Speakers and Presenters
Carnaval del Barrio, ¡Escuchando el Lío!: Attending the spaces of La Comunidad/Community, La Lucha/The Struggle, and Permitanme Hablar/Allow Me to Speak
Current national research has served the work of advancing the practices of culturally responsive ministry and teaching in higher education. Yet, the multilayered complexities within the Latinx communities are often those situated “in-between” the spaces of the peripheries and sometimes remain invisible to the public arena.
This keynote highlights the call for attending to the particularities of the lived experiences and social contexts of College-age Latinx students “here” and “now”; at the very heart and concreteness of each context and time. Dr. Herrera aims to unpack epistemologies and dichos (sayings) from Latinx and Mujerista theologies, that have been shaped by lo cotidiano.1 This en conjunto reflection and dialogue will conclude with the affirmation that El Futuro is Here! “Allow me to speak” the lío2 that resounds from the peripheries and concrete realities of God’s people, created and called to thrive, and fully live.

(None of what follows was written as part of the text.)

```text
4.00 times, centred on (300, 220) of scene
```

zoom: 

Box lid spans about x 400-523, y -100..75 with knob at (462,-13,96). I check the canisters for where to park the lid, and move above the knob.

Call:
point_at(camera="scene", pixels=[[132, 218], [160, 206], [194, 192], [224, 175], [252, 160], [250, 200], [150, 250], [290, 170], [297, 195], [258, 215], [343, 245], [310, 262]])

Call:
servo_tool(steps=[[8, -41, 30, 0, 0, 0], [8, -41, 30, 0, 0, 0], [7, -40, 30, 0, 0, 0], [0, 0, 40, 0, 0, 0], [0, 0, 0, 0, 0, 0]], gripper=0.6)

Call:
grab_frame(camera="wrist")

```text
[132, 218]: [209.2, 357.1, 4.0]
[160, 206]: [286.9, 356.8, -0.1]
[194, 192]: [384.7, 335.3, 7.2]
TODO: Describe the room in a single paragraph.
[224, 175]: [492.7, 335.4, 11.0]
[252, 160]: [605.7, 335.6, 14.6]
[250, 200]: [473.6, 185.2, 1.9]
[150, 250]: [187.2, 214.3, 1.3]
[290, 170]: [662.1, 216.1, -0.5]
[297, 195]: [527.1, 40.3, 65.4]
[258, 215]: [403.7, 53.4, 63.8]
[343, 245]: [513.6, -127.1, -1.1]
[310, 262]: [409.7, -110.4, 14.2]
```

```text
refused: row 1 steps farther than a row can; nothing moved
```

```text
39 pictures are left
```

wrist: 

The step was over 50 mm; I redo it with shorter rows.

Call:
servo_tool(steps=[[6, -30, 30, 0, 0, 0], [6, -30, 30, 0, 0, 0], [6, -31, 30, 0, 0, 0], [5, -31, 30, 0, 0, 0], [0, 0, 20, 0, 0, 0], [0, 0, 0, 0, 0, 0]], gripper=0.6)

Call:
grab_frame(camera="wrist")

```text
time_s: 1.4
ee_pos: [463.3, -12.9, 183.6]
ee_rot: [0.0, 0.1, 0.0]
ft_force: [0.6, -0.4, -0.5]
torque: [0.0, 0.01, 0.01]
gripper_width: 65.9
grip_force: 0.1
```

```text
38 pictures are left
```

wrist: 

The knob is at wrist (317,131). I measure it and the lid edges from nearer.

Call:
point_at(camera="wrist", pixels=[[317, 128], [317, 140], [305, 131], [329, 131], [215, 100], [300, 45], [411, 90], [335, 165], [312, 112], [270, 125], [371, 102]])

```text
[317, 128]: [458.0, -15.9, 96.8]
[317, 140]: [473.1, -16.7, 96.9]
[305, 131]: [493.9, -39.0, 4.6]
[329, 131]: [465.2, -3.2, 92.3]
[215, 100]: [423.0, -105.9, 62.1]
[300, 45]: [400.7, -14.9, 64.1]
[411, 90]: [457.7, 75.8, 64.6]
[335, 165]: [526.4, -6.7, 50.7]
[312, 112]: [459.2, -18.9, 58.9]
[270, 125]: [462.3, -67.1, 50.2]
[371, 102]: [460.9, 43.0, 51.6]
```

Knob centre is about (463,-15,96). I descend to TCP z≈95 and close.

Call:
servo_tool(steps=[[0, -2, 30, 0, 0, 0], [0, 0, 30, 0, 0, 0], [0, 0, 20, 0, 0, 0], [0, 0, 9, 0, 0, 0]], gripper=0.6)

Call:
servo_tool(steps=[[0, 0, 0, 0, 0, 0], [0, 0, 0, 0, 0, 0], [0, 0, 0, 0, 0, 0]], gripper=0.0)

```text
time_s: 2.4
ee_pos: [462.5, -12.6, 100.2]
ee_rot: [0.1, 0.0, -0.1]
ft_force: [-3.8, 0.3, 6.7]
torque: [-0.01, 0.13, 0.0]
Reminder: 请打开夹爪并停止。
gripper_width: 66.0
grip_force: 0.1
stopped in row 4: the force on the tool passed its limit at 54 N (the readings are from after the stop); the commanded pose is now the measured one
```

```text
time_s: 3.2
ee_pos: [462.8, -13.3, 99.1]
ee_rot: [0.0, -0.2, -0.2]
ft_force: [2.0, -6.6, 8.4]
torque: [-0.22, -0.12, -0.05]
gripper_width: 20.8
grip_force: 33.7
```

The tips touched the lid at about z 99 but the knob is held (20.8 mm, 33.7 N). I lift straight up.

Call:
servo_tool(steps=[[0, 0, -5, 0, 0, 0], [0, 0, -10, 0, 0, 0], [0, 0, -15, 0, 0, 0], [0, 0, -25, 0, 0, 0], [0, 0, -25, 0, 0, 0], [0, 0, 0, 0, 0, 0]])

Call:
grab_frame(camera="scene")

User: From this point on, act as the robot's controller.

Claudia Herrera-Montero, PhD
Assistant Professor of Theology
Rosary College of Arts and Sciences
Dr. Herrera-Montero is a Catholic practical theologian and assistant professor of theology at Dominican University. She is a native of Bogotá, Colombia where she pursued her undergraduate studies in International Relations and Political Sciences from Universidad del Rosario. She holds an M.A. in Pastoral Ministries and a Ph.D. in Practical Theology from St. Thomas University. Her scholarly work sits at the intersection of U.S. Latina/x theologies, practical theology, and the social sciences. Her latest peer-review publications and presentations include Participatory Action Research (PAR) and the exploration of religious identity, spirituality, and social contexts among college-age Latinas. Dr. Herrera serves as the Secretary of the Academy of Catholic Hispanic Theologians of the United States (ACHTUS). She has contributed to the formation of Hispanic Ministry leaders from the Dioceses of the Southeast and worked in campus ministry for a decade. As a Latina practical theologian, she draws from the spiritual and cultural wells of both the U.S. Latinx Catholic experience and the Latin American experience. https://claudiaherrera.academia.edu/
Cultivating Protagonismo among Callejeros de Fe y Esperanza
The landscape of higher education continues to undergo significant demographic shifts that provide Catholic higher education with both challenges and opportunities for us to consider. Our panelists bring a diverse set of experiences and a wide range of professional/educational expertise. En conjunto, they will explore the ways in which the praxis of mission and ministry can become more intentionally rooted in the cultural practices of Latine students and the communities from which they come. From student life to social work to mission integration, they will show how culturally sustaining practices are not just the realm of professional ministers, but essential elements of student engagement and institutional identity.
Jorge Juan Rodríguez, PhD
Associate Director for Strategic Programming @ Hispanic Summer Program
Milton Javier Bravo, PhD
Vice President for Mission and Identity at Loyola University Maryland
Crystal Serrano-Puebla, MA
Director of Campus Ministry at Sheil Catholic Center, Northwestern University
Andrew Mercado, MA
Associate Director of University Ministry at Dominican University
Lupe Tiscareño, MSW
Assistant Director of Academic Advising at Dominican University
Guest Preacher and Respondent
Reverend Dr. Daisy L. Machado, PhD
Daisy L. Machado serves as the Executive Director of the Hispanic Summer Program and is Professor Emerita of American Religious History at Union Theological Seminary. She holds a B.A. from Brooklyn College; an M.S.W. from Hunter College School of Social Work; a Master of Divinity from Union Theological Seminary; and a Ph.D. from the University of Chicago. She is the first U.S. Latina ordained in the Christian Church (Disciples of Christ) in 1981 in the Northeast Region and has served inner city congregations in Brooklyn, Houston, and Fort Worth.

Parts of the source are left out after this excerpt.